ABSTRACT

The interest was clearly and early expressed for financial information quality and comparability. This has made accounting legislators concerned with the quality of financial statements preparation and disclosure. As a first effort, and departing from such consideration, the majority of accounting regulator bodies throughout the world adopted precise professional standards for monitoring financial reporting activities within their national boundaries. It has now become a generally accepted accounting principle, also referred to as GAAP. The objective of GAAP is precisely to ensure companies’ activities, comparability, reliability, and fairness in reporting over time. Corporate scandals in the year 2000 have exacerbated the search of transparency in financial reporting. In a second impetus, and under the capital market globalization pressure, the need for international comparability has also strongly emerged as well as the need for international convergence. Some advanced accounting professions (the United Kingdom, United States, Australia, Canada, Ireland, but also Germany, France, Japan, Mexico, and the Netherlands) reacted to the need for international comparability in 1973 by creating the International Accounting Standards Committee (IASC).
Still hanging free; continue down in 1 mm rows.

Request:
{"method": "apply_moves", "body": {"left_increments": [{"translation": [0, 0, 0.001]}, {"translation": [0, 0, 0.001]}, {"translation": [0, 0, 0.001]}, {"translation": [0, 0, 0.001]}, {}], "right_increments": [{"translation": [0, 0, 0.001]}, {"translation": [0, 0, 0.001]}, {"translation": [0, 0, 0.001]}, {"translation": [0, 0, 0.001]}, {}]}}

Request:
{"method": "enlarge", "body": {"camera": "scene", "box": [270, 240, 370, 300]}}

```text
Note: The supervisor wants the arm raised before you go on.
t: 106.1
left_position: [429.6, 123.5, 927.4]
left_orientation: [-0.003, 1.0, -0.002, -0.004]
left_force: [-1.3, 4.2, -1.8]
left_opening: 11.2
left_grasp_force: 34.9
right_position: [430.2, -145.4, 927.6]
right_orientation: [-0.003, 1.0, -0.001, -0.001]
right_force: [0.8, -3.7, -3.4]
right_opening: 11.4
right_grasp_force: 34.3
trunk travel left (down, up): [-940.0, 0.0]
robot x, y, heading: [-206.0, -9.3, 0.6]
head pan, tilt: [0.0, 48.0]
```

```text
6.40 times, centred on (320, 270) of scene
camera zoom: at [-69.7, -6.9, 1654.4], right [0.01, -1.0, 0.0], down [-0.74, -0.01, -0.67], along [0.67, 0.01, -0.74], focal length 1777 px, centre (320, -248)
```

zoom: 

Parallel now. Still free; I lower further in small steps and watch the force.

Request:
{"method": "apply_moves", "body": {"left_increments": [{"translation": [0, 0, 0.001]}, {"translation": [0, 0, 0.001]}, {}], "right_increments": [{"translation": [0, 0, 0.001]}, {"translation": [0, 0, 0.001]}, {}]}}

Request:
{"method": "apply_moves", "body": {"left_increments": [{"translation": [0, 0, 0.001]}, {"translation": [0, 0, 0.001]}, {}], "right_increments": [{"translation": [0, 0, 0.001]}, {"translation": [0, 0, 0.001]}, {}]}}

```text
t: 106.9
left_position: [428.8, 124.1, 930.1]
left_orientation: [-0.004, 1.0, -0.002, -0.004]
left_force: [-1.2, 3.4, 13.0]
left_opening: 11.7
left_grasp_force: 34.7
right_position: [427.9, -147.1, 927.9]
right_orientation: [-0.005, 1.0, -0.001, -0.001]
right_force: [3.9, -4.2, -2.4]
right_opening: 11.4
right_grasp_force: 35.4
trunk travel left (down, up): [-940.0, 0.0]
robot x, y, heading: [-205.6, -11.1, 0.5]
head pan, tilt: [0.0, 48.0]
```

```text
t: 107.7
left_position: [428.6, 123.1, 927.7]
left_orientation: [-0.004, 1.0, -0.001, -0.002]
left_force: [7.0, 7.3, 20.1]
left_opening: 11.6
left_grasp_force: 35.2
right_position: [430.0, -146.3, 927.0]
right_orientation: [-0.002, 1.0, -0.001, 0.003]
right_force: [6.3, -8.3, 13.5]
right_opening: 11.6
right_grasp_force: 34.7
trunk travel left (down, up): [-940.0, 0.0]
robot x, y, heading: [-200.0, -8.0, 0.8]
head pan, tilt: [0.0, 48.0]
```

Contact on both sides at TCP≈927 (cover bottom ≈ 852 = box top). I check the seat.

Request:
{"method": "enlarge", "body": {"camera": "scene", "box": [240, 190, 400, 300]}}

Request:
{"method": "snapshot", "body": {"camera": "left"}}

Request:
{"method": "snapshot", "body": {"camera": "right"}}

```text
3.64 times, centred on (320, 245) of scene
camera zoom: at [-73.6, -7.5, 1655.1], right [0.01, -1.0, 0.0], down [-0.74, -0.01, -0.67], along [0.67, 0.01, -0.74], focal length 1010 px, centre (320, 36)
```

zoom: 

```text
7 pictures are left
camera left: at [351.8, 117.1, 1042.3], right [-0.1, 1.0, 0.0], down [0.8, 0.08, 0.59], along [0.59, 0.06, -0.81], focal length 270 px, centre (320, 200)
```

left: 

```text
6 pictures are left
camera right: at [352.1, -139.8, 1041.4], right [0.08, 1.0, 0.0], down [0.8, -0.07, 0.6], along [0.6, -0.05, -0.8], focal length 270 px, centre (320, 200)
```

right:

It later became the International Accounting Standards Board (IASB), aimed at elaborating and releasing international accounting standards for financial reporting and promoting their use worldwide—a derivative of GAAP to be recognized throughout the entire planet. Such accounting standards are called International Financial Reporting Standards or IFRS. Standards elaborated before April 1, 2001, remain entitled International Accounting Standards or IAS. For its part, the International Federation of Accountants (IFAC) became a standard-setting body designated at the International Auditing and Assurance Standards Board (IAASB). This sets up international auditing standards.